Though, as strong as Friday's lineup was, the point of NOW isn't so much to feature regional talent as it is to, in the words of NOW "committee collective" member Jane Kate Wood, "bring the rich culture of the Pacific Northwest in conversation with the international creative and intellectual community."

While local art events like PICA's Time-Based Art festival and Disjecta's Portland Biennial have broken ground in this area— TBA collects local and international artists under a single, curatorial banner, and the Portland Biennial highlights local art in a format worthy of outside attention— neither focus primarily on bringing the international art community to Portland. Which is to say, there's room to grow in terms of how Portland interfaces with the larger art world, and NOW is designed to do just that.
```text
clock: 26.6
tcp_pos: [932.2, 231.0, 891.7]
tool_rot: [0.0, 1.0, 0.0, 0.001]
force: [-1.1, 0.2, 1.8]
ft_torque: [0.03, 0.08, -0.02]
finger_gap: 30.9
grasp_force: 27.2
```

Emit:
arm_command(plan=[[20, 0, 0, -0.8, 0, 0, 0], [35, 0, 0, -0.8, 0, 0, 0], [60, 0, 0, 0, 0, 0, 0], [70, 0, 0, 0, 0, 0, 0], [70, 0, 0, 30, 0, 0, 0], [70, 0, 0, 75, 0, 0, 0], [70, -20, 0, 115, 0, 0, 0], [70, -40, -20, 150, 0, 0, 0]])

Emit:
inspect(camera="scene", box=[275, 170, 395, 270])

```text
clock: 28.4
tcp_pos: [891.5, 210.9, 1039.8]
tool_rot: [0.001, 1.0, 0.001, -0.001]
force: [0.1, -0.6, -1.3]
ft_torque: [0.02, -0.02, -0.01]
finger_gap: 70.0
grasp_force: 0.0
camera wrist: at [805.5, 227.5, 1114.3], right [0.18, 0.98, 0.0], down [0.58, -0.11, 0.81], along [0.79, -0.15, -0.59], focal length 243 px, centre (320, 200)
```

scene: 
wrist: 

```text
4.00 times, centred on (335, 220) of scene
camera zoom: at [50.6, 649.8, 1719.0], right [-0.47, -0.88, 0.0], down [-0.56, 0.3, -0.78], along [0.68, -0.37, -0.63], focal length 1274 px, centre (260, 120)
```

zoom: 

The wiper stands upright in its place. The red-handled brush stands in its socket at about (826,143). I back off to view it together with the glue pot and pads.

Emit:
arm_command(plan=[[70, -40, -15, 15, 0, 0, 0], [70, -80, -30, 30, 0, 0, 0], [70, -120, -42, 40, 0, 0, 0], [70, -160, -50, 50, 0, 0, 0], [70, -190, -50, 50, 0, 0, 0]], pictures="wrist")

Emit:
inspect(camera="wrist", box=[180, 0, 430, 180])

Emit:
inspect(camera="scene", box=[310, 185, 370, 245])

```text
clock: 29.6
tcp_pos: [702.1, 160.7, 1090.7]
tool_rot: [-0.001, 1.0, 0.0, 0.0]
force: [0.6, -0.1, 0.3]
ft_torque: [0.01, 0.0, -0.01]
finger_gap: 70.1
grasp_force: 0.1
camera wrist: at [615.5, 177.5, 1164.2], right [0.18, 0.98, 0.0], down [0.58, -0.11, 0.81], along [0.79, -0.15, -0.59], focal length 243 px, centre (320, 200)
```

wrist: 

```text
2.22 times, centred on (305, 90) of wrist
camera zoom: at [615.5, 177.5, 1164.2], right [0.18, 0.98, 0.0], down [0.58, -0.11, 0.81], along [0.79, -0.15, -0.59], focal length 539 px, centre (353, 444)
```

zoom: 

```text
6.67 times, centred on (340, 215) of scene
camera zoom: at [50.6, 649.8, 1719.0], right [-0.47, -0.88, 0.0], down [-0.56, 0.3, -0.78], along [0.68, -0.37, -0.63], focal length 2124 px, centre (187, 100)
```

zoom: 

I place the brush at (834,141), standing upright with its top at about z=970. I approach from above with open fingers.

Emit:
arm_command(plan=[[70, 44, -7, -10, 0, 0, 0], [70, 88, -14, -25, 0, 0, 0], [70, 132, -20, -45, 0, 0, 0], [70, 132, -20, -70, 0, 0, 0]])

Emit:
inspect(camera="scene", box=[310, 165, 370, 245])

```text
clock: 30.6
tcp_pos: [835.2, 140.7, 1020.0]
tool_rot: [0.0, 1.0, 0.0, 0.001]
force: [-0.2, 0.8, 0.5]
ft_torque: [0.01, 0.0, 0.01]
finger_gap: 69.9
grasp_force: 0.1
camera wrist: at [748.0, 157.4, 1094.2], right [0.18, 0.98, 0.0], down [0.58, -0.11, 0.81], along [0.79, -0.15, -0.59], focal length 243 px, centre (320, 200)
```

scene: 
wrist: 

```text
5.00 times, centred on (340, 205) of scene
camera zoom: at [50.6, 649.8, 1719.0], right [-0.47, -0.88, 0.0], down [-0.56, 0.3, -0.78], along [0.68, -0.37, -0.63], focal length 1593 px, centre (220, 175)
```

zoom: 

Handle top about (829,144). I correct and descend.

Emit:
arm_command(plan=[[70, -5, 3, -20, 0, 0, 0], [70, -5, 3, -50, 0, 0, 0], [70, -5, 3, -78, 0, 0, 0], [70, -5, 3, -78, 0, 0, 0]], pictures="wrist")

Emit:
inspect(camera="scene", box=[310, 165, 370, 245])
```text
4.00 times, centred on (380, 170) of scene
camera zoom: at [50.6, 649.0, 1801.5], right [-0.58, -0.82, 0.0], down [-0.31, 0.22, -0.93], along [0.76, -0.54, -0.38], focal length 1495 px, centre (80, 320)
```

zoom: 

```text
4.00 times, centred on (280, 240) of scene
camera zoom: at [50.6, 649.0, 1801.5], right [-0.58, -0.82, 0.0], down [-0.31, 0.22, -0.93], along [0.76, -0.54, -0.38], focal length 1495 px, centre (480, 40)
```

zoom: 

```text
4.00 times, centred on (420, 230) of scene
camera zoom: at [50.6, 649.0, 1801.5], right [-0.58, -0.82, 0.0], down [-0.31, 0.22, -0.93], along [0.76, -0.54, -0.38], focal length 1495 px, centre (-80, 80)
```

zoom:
But what are NOW's organizers doing to make The City That Could's international art dreams come true?

The quick answer: more fundraisers, public awareness campaigns, and rigorous planning. In an email, Wood outlines NOW's plans for 2013: "public salons will occur every eight weeks and combine performance, exhibitions, and literary readings by artists from around the country." The goal of these salons, says Wood, is to "initiate a fundraising and public awareness campaign that will ultimately feed in to a curatorial symposium dedicated to new exhibition practices that will be held over a few days in Portland during September/October 2013."

Wood says the aforementioned September-October symposium "will bring international curators and critics to Portland for a series of engagements around the idea of building a Triennale, and the philosophical and theoretical considerations of this type of platform."

The emphasis on making plans in the company of the very community NOW hopes to bring to town bodes well for the future of the event, but only time will tell if a big, fancy international triennial is in the cards for Portland.

For now, we'll keep you posted as things develop.